_DOCUMENT TEXT_.
* start *

4. SHARES SUBJECT TO THE PLAN
The total number of shares of Common Stock reserved and available for
issuance under the Plan shall be 1,000,000. Such shares may consist, in
whole or in part, of authorized and unissued shares or issued shares
which have been reacquired by the Company. The number of shares of
Common Stock available for grants of Options under the Plan shall be
decreased by the sum of the number of shares with respect to which
Options have been issued and are then outstanding and the number of
shares issued upon exercise of Options, and shall be increased due to the
expiration or termination of Options which have not been exercised.
5. TERM OF PLAN
No Option shall be granted pursuant to the Plan on or after the tenth
anniversary of the date on which the Plan is adopted by the Board, but
Options theretofore granted may extend beyond that date.
6. ELIGIBILITY
(a) Eligibility: Consistent with the Plan's purpose, Options may be
granted to employees of the Company and the Bank holding the following
offices in either the Bank or the Company: all officers holding the title
of Chairman of the Board; Chief Executive Officer; President; Executive
Vice President; Senior Vice President; Vice President; or Assistant Vice
President. The Committee shall determine the date(s) on which Options,
if any, will be granted for each calendar year, and the maximum number of
Option Shares subject to an Option(s) which may be granted during any
calendar year to any individual officer.
7. OPTION TERMS AND CONDITIONS
All Options granted under the Plan shall be evidenced by agreements
which shall be subject to the applicable provisions of the Plan, and such
other provisions as the Committee may adopt, including the following
provisions:
(a) Price: The purchase price of Common Stock covered by each Option
shall be determined by the Committee but shall not be less than
100% of the Fair Market Value of such stock on the date of grant;
provided, however, that the purchase price of Common Stock
covered by each Option granted to a Ten Percent Shareholder shall
be not less than 110% of the Fair Market Value of such stock on
the date of grant.

* end *

_SHORT TASK A_.
Show the exact text of the document text starting from "4. SHARES SUBJECT" and stopping at the end of "beyond that date.".
_SHORT TASK B_.
Your answer continues the document text from its final sentence.

_MATERIAL_.
* start *

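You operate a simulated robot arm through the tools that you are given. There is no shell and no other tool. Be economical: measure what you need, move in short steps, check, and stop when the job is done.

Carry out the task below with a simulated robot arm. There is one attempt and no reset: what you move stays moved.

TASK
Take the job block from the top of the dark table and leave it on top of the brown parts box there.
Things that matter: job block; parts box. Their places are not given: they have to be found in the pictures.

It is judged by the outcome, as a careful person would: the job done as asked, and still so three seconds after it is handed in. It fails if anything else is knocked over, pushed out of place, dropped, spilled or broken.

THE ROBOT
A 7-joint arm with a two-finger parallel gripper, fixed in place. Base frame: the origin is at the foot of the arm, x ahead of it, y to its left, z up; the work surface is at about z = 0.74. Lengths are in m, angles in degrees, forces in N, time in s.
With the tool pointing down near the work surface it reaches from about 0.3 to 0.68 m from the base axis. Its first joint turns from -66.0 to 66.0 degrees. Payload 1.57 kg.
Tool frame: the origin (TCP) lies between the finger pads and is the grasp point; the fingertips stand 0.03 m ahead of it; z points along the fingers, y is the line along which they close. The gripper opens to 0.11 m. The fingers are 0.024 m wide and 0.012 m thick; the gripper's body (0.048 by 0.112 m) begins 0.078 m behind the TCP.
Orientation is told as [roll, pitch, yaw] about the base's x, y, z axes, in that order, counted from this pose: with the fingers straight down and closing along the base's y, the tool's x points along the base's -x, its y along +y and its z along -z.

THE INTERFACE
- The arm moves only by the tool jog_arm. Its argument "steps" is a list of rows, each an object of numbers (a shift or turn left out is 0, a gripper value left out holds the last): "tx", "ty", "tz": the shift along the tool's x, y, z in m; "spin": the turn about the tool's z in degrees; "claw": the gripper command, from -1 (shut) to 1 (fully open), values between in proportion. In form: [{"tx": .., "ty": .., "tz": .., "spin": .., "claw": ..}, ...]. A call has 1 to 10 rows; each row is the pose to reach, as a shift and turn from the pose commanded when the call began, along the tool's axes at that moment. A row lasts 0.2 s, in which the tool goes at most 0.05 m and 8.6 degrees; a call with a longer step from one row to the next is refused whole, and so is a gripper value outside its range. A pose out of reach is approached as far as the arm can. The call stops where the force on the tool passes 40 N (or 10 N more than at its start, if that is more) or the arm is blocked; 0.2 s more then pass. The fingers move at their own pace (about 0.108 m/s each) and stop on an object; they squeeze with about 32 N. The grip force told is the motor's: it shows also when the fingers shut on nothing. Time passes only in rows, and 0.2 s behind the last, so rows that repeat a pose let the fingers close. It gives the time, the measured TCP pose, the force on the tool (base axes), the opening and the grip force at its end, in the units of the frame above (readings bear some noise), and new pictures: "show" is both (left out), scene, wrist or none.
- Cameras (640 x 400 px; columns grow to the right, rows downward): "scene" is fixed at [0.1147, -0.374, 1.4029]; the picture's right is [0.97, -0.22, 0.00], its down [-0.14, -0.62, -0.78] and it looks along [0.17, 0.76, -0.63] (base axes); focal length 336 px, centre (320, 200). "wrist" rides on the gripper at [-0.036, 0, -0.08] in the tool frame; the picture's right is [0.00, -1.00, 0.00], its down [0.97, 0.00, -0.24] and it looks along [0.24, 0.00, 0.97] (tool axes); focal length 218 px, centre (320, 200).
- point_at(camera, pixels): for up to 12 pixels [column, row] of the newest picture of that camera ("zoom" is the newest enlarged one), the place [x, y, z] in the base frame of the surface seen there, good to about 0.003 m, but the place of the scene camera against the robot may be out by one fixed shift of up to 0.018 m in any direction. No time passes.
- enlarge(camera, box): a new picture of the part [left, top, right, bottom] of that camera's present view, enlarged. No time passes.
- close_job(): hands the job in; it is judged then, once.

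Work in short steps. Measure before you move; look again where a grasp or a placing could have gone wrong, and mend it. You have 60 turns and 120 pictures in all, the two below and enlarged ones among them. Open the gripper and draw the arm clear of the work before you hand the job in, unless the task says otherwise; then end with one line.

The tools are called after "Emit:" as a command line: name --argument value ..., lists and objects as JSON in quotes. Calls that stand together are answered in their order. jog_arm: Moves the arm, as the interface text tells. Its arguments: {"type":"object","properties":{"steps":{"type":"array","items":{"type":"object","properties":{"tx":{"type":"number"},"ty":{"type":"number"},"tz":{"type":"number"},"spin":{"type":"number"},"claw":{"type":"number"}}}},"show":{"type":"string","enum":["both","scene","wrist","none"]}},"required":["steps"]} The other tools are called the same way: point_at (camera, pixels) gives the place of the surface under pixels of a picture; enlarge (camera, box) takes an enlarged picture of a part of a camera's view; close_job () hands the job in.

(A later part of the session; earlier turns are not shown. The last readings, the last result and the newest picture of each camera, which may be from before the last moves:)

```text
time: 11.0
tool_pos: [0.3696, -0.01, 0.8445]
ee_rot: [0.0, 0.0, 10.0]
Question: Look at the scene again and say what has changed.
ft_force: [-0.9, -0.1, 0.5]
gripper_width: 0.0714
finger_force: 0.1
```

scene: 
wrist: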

* end *

_EXERCISE RESULT A_.
4. SHARES SUBJECT TO THE PLAN
The total number of shares of Common Stock reserved and available for
issuance under the Plan shall be 1,000,000. Such shares may consist, in
whole or in part, of authorized and unissued shares or issued shares
which have been reacquired by the Company. The number of shares of
Common Stock available for grants of Options under the Plan shall be
decreased by the sum of the number of shares with respect to which
Options have been issued and are then outstanding and the number of
shares issued upon exercise of Options, and shall be increased due to the
expiration or termination of Options which have not been exercised.
5. TERM OF PLAN
No Option shall be granted pursuant to the Plan on or after the tenth
anniversary of the date on which the Plan is adopted by the Board, but
Options theretofore granted may extend beyond that date.

_EXERCISE RESULT B_.
(b) Term: Each Option and all rights or obligations thereunder
shall expire on such date as the Committee shall determine, but
not later than the tenth anniversary of the date on which the
Option is granted (not later than the fifth anniversary of the
date on which the Option is granted in the case of an Option
granted to a Ten Percent Shareholder), and shall be subject to
earlier termination as hereinafter provided.
(c) Exercisability: Each Option shall be exercisable at such time
or times and subject to such terms and conditions as shall be
determined by the Committee. If the Committee provides, in its
discretion, that any Option is exercisable only in installments,
the Committee may waive such installment exercise provisions at
any time in whole or in part based on such factors as the
Committee may determine in its sole discretion. If the Optionee
shall not in any given installment period purchase all of the
Option Shares which such Optionee is entitled to purchase in such
installment period, such Optionee's right to purchase any Option
Shares not purchased in such installment period shall continue
until the expiration or sooner termination of such Optionee's
Option.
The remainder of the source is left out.